Our last installment covered my first, aborted attempt at creating an intelligent enemy, or at least an enemy that felt intelligent to the player while ultimately being predictable and exploitable. The previous attempt saw the enemies posting up in cover and peeking back and forth. This didn’t work, mostly because all enemies know at all times where the player is, so it’s jarring and very odd to see these guys for some reason not get it. It was actually funny how unintelligent they came off as, like the guys from Dumb and Dumber showed up, and didn’t know they were in a firefight.
I took a step back and asked myself how a reasonably intelligent enemy would behave if given some of the same basic tools common to various enemies. I decided to implement predictive/suppressive firing, and coordinated movement. I wanted the military police to pin the player down, flank them, and damage them, or at least feel like they were credibly attempting to achieve this.
In the context of this game, suppressing the player is equivalent to arresting the player’s movement. If the enemy can see the player, obviously just fire right at them. But if they can’t, we want them to fire at the first open spot they’ll be hittable at. If that sounds a bit confusing, just look at the picture below. The player is moving to the top of the screen, so the enemy fires appropriately.

I stored about a hundred frames worth of data tracking the player’s velocity, and averaged that out to predict where they were heading. As an aside, it made me realize the potential inherent in using this for firing patterns. For example, an enemy that starts off its burst firing straight at the player, then slowly moves towards where it predicts the player is going.

Player was moving down, which is why the image isn’t ideal.
My first attempt to program suppression/pinning fire was to add invisible markers to each corners of a pillar/cover square, and then use a sequence of cross products to figure out which corner was most appropriate to shoot at, with a bit more math to provide a little spacing from the corner so the enemy didn’t have their projectiles all hit the corner instead of flying by. This worked well if there was one singular pillar, but totally broke down when there was a collection of them. In this case, the enemies would fire past the one pillar blocking the player from sight, and directly into the next one.

I then went down another rabbithole where I tried repurposing the pathfinding system, since the corners of each block are already marked by the system. That system was more robust, but didn’t work for irregular geometry, and it was an extreme pain to churn through the list and find the most appropriate point to fire towards. There was also a very nasty edge case where the enemy would fire at an edge node, but their angle would be such that the projectiles would just hit a wall segment just behind that, achieving nothing and looking quite stupid. In order to solve the problem I realized that I needed to sample the areas right behind the wall segment, to make sure they were firing into an open enough area to pantomime suppressive fire.

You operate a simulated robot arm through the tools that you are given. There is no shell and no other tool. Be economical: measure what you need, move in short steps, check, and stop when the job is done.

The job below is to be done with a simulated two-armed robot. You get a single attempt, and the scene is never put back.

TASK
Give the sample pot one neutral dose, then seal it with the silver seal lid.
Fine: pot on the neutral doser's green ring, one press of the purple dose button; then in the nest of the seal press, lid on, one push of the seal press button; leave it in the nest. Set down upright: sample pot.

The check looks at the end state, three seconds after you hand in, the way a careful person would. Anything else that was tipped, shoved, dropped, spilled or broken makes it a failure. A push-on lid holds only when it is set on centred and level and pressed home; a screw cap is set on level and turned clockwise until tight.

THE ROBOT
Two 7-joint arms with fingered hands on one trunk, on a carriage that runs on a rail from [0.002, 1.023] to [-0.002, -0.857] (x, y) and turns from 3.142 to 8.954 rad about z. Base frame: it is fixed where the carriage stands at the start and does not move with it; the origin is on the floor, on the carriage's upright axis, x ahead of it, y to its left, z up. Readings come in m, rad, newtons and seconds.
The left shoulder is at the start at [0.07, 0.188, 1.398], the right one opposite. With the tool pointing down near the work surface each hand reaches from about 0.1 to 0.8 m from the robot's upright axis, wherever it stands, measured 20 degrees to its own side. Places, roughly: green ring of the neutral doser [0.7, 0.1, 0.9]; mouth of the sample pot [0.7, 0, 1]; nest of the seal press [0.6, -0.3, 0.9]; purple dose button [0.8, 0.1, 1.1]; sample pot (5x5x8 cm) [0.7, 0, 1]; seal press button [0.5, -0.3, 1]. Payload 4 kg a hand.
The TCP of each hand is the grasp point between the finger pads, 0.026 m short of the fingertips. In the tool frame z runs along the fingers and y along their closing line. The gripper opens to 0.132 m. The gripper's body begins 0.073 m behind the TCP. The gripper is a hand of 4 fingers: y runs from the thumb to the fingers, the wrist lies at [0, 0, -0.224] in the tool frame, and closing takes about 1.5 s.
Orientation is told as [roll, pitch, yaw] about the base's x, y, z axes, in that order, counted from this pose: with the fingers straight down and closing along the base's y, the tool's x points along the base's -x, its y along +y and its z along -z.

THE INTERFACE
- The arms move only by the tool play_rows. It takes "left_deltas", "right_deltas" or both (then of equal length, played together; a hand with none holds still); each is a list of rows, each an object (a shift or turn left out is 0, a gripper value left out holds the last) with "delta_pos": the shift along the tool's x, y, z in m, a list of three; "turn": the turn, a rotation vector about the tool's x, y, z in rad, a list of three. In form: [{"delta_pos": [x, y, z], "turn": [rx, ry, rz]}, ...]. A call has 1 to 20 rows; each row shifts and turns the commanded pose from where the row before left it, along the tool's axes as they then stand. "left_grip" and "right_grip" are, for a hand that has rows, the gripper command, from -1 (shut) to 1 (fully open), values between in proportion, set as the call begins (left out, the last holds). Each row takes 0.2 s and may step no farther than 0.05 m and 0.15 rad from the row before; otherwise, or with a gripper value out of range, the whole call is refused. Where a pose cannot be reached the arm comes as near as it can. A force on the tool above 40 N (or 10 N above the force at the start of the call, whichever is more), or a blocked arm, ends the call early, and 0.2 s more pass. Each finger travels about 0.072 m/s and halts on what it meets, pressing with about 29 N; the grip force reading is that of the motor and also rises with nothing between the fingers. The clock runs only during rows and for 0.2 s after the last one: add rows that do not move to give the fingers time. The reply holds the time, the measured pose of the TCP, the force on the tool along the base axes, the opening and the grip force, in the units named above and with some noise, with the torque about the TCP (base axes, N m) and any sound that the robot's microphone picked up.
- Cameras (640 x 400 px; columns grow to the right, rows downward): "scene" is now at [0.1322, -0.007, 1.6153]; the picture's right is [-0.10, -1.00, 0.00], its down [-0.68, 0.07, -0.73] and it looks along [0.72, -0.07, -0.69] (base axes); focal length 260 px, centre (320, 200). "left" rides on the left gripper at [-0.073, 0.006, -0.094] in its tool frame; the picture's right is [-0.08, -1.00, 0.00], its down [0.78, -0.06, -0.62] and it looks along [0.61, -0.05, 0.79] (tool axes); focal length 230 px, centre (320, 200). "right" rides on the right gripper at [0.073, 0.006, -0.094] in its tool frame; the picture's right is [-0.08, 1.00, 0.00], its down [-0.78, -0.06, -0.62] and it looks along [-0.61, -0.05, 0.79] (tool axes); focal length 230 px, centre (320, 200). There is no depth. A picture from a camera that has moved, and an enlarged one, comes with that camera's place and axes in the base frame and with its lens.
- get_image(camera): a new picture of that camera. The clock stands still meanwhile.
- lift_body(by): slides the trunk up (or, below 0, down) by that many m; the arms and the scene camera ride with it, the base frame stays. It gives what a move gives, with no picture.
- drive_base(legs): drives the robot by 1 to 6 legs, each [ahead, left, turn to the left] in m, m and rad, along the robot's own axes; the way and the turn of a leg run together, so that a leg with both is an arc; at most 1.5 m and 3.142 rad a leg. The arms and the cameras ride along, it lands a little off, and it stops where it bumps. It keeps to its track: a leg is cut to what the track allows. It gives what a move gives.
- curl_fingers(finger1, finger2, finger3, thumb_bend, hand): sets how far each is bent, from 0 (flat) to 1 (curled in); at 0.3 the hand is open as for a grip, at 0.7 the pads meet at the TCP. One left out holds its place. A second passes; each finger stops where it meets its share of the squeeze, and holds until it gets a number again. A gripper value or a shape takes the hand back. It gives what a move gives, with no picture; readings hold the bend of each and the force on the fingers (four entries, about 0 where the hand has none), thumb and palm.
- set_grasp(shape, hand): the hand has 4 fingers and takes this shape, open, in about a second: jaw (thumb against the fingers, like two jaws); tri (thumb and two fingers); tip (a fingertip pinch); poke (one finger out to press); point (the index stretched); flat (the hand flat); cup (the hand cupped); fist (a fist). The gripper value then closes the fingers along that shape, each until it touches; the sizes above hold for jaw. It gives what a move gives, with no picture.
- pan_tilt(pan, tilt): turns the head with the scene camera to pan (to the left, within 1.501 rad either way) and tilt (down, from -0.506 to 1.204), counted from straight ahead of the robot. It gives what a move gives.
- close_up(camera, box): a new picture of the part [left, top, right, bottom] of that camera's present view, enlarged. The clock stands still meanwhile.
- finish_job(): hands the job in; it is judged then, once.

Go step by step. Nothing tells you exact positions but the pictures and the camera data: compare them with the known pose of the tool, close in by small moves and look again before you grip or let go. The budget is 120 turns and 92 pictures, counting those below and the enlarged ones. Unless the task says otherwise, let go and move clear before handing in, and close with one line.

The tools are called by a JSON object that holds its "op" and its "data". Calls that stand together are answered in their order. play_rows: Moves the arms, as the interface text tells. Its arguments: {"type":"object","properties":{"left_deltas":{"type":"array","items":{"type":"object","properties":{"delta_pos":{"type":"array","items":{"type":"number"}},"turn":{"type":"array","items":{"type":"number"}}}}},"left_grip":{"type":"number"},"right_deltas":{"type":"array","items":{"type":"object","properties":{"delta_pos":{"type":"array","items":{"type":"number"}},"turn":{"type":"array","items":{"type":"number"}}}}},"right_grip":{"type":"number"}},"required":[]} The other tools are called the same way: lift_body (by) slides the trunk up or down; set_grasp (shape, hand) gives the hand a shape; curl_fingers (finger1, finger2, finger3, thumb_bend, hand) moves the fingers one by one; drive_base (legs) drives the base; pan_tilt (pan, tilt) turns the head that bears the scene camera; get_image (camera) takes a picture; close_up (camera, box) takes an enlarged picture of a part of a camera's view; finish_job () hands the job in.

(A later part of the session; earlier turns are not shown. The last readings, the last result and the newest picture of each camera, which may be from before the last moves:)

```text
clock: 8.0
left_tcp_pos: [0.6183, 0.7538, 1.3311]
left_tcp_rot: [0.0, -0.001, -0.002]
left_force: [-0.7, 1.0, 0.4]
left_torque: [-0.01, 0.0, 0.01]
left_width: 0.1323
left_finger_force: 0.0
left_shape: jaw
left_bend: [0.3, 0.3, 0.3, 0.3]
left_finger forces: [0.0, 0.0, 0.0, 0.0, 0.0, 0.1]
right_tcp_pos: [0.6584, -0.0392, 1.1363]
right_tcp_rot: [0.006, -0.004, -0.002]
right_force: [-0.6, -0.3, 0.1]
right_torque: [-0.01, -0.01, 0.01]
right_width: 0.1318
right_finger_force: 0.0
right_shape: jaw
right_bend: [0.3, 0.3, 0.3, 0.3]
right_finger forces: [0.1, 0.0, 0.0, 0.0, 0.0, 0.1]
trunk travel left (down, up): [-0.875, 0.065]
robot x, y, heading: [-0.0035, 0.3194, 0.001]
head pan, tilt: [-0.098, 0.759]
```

Ignore the lines themselves, just think of the points.
Which is when the actual solution hit me. If we’re sampling the space behind the potential firing solution, then we can skip all the math involving box corners and whatnot. All we need to do is figure out the axis perpendicular to the vector between the enemy and the player. Then, move ourselves in small, discrete steps along this vector, on both sides, and test whether we could raycast to this point. If we don’t hit cover, then we’ve found our suppressive fire position. If we’re sampling too far, then we just accept that there’s no point to laying down pinning fire, and act accordingly.

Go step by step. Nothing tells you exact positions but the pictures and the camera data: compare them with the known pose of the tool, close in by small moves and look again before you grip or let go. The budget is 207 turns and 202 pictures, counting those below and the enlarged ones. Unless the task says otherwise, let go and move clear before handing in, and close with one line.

This solution works equally well for irregular geometry

I really could have done better than these green markers.
Sampling solutions have a well deserved reputation for being somewhat error prone. Anyone who was gaming in the 90s remembers how easy it used to be to move through walls in pretty much every game. That’s because those games used a very crude collision detection algorithm that checked if you were inside of a wall at any moment in time. If so, they spit you back out. It should be obvious why speedrunners combining low framerates with high speed often lets them go right through walls. There are more sophisticated collision detection algorithms which take into account the movement of both entities over time, and can give perfect solutions to collision detection, although for performance reasons even modern games don’t always utilize them.
It surprised me that the harder problem was getting fireteam commands to work, although for less interesting reasons. I simply had a myriad of uninteresting bugs to work out with various aspects of the system, enemies not going into the correct state, the AI coordinator suddenly refusing to give out orders, handling an enemy failing an order or dying, annoying pathfinding errors complicating everything, etcetera.
The most basic idea was to organize the military police into one large squad, where only one police was given an order at a time. I over complicated this initially with different orders, before settling on the one singular order they ever receive being to move to a new position. Currently they just move right towards the last known position of the player, although this is subject to change. When they reach this spot, they tell the AI organizer that they’ve completed their task, and a new task is given.
My original thought was that the police ought to be more sophisticated than simply moving towards the player, instead moving as a team to box the player in. While I still think that, the results are fairly good even with this simple algorithm.
I’m not even close to done with these guys, although adding flavour won’t take nearly as long.

The next step is to take a page out of FEAR, and make the guys talk to each other.